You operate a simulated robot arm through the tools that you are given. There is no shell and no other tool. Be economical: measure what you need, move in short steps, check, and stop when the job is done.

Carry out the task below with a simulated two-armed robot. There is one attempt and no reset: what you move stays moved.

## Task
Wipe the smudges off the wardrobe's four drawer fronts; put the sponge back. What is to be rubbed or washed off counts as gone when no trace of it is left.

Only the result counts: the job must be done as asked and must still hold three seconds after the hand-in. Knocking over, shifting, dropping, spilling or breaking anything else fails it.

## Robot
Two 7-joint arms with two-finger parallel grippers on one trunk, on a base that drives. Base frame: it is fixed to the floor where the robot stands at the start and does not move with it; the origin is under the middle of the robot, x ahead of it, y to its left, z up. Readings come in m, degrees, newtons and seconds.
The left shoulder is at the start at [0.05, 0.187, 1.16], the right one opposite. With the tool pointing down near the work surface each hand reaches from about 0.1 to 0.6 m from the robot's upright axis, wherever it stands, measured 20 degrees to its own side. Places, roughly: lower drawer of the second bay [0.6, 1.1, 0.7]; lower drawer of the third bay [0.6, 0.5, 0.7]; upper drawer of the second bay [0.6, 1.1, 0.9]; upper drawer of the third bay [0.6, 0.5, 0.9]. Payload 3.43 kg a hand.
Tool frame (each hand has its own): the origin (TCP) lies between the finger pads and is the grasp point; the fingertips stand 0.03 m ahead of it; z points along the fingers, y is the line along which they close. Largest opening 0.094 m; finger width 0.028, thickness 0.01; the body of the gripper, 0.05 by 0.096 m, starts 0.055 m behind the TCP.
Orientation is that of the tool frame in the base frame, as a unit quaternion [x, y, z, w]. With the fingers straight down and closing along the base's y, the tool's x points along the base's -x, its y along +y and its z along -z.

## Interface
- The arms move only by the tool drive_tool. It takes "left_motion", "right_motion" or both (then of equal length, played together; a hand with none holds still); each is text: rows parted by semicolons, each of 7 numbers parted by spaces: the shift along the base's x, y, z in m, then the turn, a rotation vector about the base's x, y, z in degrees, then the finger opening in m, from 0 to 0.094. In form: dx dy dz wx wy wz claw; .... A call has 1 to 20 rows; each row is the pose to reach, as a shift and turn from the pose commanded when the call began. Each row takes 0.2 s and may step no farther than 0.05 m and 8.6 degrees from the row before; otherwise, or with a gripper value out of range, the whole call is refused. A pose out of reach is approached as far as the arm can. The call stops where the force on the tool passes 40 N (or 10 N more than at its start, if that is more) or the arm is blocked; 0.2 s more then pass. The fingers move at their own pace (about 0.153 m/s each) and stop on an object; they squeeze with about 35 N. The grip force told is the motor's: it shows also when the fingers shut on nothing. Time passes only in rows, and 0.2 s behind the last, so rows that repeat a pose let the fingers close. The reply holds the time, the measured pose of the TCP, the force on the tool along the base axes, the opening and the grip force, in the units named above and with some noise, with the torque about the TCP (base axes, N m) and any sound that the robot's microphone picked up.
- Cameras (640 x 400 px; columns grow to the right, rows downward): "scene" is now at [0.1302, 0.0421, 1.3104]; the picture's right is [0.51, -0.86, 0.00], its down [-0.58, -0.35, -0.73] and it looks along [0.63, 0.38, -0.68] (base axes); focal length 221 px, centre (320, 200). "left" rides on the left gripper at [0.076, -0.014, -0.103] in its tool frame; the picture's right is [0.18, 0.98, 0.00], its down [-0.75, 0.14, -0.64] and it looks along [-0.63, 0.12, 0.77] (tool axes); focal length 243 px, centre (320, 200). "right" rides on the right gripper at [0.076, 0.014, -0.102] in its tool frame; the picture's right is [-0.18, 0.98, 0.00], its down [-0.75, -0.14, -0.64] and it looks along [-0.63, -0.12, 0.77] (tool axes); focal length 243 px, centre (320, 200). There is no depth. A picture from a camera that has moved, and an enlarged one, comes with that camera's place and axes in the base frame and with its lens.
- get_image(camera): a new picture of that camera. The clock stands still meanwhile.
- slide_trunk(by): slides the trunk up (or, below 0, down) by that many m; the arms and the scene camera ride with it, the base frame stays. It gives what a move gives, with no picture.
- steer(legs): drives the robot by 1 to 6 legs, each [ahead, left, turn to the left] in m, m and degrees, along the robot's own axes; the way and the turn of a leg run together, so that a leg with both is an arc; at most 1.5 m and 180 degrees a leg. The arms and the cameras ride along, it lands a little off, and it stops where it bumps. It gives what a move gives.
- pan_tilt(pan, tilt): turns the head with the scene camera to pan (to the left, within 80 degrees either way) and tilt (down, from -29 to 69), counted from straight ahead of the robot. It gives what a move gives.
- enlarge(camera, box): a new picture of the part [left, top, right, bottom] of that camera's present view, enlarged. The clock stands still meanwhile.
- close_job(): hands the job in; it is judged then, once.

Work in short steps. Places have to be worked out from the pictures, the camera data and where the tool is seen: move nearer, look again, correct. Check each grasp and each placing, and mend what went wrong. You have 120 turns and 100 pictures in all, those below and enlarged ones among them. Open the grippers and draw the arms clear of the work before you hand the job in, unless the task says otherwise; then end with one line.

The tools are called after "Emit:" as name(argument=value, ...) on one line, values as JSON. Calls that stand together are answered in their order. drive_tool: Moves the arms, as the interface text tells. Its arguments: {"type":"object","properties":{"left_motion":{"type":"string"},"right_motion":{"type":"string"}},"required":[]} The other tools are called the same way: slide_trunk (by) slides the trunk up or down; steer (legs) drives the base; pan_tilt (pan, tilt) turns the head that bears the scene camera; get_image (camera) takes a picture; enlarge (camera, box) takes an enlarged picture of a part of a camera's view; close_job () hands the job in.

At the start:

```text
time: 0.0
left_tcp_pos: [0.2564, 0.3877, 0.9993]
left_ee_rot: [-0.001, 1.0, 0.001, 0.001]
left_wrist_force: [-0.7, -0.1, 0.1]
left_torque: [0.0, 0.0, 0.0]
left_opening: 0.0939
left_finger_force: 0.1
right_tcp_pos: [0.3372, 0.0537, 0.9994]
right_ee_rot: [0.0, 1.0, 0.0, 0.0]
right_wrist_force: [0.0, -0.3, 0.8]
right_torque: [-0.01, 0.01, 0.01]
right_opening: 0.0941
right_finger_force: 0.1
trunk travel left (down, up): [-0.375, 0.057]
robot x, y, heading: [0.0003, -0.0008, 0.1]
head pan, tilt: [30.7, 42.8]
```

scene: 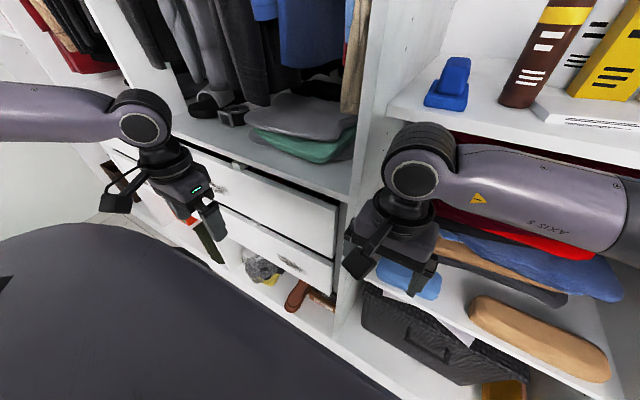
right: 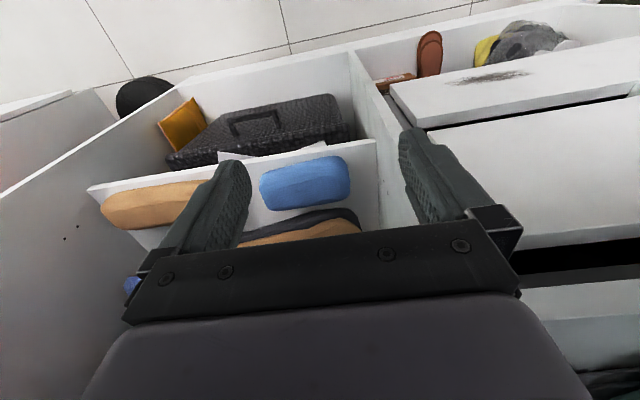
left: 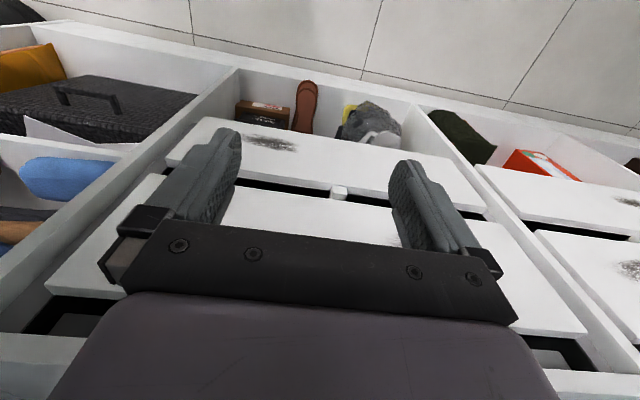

-------

• [Request]
Only the lines from the top of the data through the line that contains "## Interface" should be quoted, exactly as they stand.

• [Correct answer]
You operate a simulated robot arm through the tools that you are given. There is no shell and no other tool. Be economical: measure what you need, move in short steps, check, and stop when the job is done.

Carry out the task below with a simulated two-armed robot. There is one attempt and no reset: what you move stays moved.

## Task
Wipe the smudges off the wardrobe's four drawer fronts; put the sponge back. What is to be rubbed or washed off counts as gone when no trace of it is left.

Only the result counts: the job must be done as asked and must still hold three seconds after the hand-in. Knocking over, shifting, dropping, spilling or breaking anything else fails it.

## Robot
Two 7-joint arms with two-finger parallel grippers on one trunk, on a base that drives. Base frame: it is fixed to the floor where the robot stands at the start and does not move with it; the origin is under the middle of the robot, x ahead of it, y to its left, z up. Readings come in m, degrees, newtons and seconds.
The left shoulder is at the start at [0.05, 0.187, 1.16], the right one opposite. With the tool pointing down near the work surface each hand reaches from about 0.1 to 0.6 m from the robot's upright axis, wherever it stands, measured 20 degrees to its own side. Places, roughly: lower drawer of the second bay [0.6, 1.1, 0.7]; lower drawer of the third bay [0.6, 0.5, 0.7]; upper drawer of the second bay [0.6, 1.1, 0.9]; upper drawer of the third bay [0.6, 0.5, 0.9]. Payload 3.43 kg a hand.
Tool frame (each hand has its own): the origin (TCP) lies between the finger pads and is the grasp point; the fingertips stand 0.03 m ahead of it; z points along the fingers, y is the line along which they close. Largest opening 0.094 m; finger width 0.028, thickness 0.01; the body of the gripper, 0.05 by 0.096 m, starts 0.055 m behind the TCP.
Orientation is that of the tool frame in the base frame, as a unit quaternion [x, y, z, w]. With the fingers straight down and closing along the base's y, the tool's x points along the base's -x, its y along +y and its z along -z.

## Interface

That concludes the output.